Further, Knight wants the Government to take steps to clear the driving records of what could be tens of thousands of PPV drivers who have been prosecuted over the period for not paying the fees.
At the same time, the former national security and justice minister accepted that he and his People's National Party are not completely blameless. "I was a part of a ministerial group that failed to have this done," he said.
The suggestions were made yesterday as senators on both sides, like their counterparts in the House of Representatives, voted unanimously to approve a bill that blocks PPV operators from taking legal action against the Government.
The Transport Authority (Validation and Indemnity) Act acknowledged that between December 1989 and December 2015, the regulatory agency, "in good faith, but without legal authority, collected fees from the operators of public passenger vehicles in order to defray the cost associated with their regulation and monitoring of public transportation".

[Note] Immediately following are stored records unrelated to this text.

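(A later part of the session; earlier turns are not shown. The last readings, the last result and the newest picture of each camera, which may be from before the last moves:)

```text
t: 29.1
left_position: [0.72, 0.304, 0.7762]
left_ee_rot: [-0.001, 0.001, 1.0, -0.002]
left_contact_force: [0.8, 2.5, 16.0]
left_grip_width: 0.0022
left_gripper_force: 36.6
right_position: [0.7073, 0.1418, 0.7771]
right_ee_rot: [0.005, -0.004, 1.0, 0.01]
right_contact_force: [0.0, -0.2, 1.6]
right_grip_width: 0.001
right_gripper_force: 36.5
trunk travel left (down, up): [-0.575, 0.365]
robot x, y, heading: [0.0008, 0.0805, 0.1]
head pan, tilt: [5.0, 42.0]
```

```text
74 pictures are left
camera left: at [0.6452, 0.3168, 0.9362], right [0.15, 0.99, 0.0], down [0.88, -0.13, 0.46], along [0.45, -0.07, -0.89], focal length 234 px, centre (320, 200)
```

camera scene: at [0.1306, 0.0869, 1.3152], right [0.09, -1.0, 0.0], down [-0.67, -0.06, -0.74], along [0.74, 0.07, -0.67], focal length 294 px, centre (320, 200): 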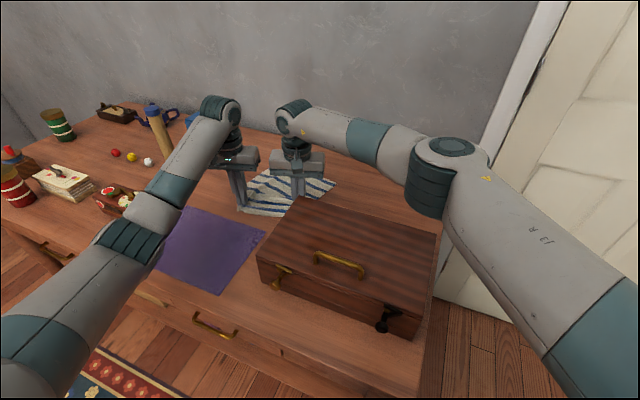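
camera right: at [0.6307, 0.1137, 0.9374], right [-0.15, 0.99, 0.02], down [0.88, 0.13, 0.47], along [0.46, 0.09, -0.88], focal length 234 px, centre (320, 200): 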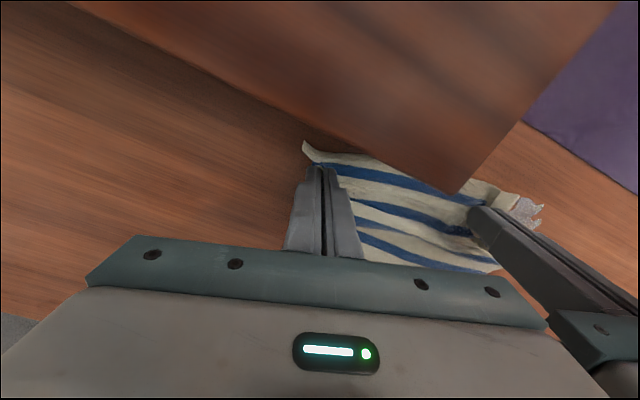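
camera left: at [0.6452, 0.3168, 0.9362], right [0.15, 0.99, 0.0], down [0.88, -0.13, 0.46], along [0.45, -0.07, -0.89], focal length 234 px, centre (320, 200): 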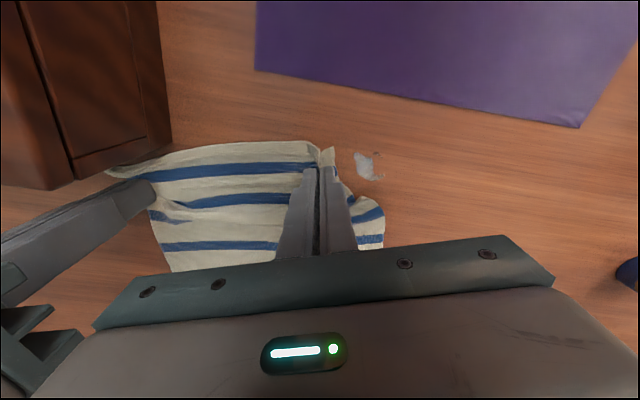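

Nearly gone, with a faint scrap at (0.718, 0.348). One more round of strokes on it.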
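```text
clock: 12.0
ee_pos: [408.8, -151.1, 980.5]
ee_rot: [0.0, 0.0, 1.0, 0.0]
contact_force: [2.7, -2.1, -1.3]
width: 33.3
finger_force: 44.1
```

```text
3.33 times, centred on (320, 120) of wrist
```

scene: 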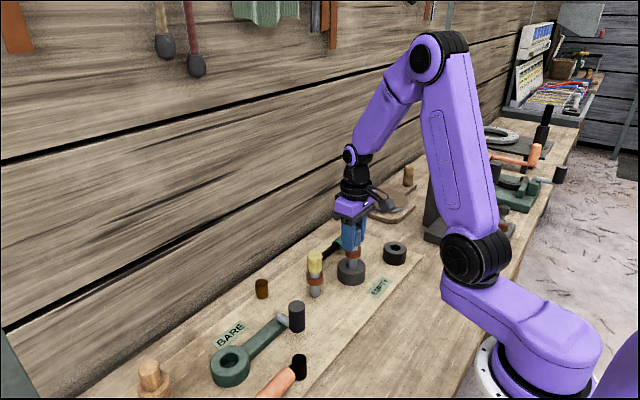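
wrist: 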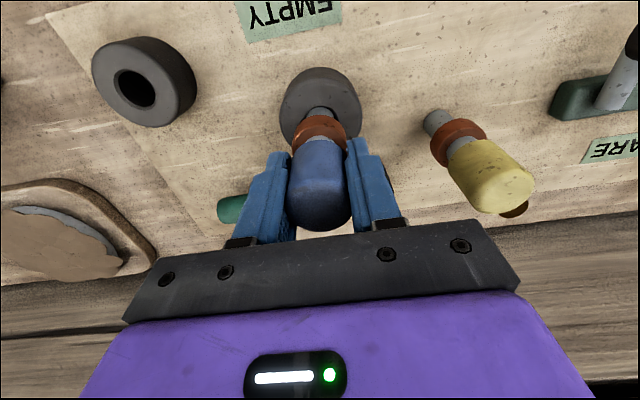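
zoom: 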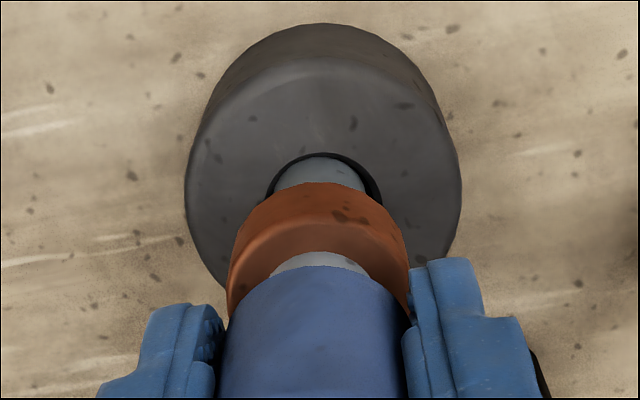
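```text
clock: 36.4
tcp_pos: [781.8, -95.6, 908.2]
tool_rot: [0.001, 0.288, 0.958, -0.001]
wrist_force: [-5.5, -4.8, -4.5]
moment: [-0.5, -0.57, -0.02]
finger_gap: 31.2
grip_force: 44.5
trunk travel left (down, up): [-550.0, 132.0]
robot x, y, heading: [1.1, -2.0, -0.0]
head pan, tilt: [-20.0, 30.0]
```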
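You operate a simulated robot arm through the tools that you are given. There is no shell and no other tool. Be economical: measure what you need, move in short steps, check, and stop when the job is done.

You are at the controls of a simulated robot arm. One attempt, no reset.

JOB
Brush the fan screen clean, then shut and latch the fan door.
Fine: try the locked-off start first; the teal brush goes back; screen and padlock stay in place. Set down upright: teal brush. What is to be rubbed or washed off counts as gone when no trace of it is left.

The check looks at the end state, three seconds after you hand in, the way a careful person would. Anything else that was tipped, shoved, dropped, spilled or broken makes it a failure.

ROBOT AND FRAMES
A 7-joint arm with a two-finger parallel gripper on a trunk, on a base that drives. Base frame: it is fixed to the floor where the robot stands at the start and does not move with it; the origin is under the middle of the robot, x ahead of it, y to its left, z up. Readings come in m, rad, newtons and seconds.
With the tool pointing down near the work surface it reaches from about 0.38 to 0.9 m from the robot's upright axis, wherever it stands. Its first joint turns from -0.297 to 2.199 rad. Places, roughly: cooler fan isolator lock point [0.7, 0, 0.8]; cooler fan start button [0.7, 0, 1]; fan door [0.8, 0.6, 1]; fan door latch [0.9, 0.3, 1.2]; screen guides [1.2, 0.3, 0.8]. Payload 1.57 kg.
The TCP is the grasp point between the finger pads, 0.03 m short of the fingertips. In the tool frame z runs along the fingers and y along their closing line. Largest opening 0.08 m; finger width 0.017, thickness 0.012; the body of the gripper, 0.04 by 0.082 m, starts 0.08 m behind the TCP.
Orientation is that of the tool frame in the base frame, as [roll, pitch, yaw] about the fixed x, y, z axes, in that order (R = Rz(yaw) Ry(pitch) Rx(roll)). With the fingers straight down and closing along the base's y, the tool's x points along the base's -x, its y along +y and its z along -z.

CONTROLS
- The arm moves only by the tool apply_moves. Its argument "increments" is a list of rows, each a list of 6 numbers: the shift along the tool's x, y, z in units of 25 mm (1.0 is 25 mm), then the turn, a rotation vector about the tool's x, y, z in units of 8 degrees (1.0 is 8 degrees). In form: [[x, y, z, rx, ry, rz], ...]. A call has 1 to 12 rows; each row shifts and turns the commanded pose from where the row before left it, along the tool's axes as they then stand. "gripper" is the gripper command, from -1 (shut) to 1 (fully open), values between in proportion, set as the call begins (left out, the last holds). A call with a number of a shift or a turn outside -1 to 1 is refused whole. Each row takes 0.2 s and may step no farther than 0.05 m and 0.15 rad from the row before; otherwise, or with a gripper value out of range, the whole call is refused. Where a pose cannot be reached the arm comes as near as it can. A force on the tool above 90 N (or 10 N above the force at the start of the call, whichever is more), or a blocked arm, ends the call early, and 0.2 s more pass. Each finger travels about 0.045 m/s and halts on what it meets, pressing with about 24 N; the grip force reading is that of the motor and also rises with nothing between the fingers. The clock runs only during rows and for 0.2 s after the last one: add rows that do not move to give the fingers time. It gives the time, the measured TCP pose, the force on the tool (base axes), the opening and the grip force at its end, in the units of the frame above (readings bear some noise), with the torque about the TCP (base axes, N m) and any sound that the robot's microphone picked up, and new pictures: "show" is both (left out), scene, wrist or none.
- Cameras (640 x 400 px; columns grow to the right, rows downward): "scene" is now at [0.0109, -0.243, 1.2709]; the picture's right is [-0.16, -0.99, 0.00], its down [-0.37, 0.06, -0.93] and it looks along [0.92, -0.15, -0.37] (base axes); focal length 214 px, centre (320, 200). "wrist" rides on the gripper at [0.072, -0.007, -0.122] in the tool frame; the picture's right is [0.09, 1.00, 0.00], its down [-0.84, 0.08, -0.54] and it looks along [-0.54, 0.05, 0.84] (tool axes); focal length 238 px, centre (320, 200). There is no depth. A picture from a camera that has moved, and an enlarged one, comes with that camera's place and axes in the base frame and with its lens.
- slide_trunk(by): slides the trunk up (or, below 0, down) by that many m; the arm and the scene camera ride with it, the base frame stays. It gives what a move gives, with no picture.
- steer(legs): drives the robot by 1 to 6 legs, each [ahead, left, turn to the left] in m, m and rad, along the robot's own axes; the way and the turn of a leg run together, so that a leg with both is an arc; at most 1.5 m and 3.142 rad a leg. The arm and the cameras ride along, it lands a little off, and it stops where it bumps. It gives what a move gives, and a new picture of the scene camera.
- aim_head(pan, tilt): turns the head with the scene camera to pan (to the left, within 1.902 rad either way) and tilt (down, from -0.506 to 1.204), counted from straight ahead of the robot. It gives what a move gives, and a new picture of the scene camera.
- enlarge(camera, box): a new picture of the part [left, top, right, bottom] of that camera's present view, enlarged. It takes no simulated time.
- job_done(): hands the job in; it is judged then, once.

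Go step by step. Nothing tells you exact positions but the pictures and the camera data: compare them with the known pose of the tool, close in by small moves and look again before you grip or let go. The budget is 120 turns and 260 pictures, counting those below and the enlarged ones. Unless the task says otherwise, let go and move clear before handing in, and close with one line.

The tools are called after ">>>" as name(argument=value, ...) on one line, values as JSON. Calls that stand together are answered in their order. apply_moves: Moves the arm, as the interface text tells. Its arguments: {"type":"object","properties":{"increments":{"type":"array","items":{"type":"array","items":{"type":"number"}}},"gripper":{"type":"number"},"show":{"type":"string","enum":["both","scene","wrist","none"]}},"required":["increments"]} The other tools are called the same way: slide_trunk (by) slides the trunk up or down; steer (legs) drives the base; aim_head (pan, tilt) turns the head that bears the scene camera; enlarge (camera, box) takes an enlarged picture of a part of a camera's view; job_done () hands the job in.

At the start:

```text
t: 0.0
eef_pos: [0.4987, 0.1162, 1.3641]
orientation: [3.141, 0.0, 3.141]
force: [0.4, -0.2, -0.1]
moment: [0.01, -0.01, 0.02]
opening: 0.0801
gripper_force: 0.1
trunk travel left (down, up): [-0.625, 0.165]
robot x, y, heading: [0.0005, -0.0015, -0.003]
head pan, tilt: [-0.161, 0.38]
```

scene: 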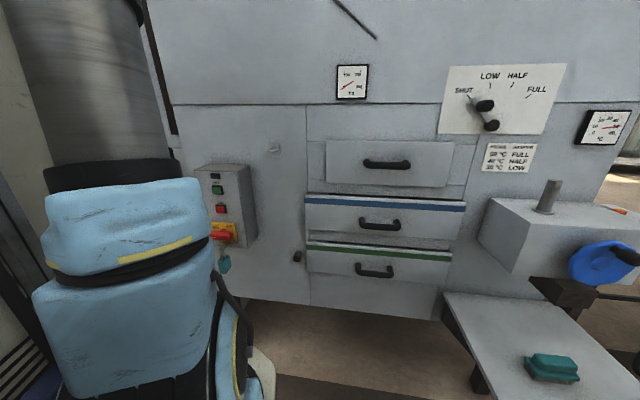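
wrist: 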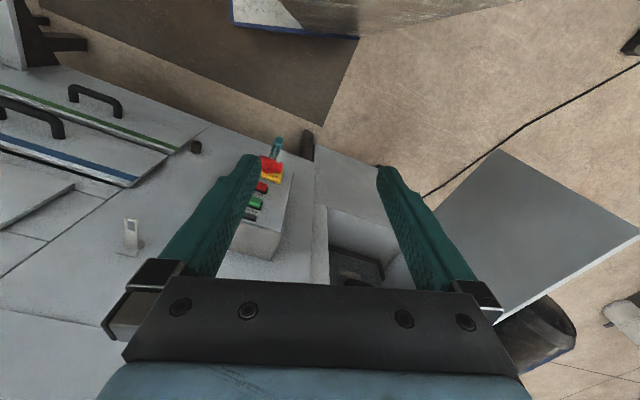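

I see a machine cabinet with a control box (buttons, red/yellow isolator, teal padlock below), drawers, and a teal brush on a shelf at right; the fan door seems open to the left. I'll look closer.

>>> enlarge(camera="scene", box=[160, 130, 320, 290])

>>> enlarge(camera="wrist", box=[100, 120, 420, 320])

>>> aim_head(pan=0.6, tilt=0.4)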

"Disgusting! Terrible!" Knight fumed.
Senator Ruel Reid, the education minister who piloted the bill, promised to relay Knight's suggestions to Cabinet.
Seeking to underscore the gravity of the issue, Knight said that he wondered how many PPV operators had been prosecuted over the 26 years and raised questions about the hardships this has brought on families.
"Operating without paying the fees, and if charged and fined, prevented from operating, and if prevented from operating, prevented from earning a living, and if prevented from earning a living, prevented from providing for their families," he said. "And how many children have suffered as a result and we just come here and say 'OK, validate it'."
Knight added: "I speak, therefore, in condemnation of a system that allows this."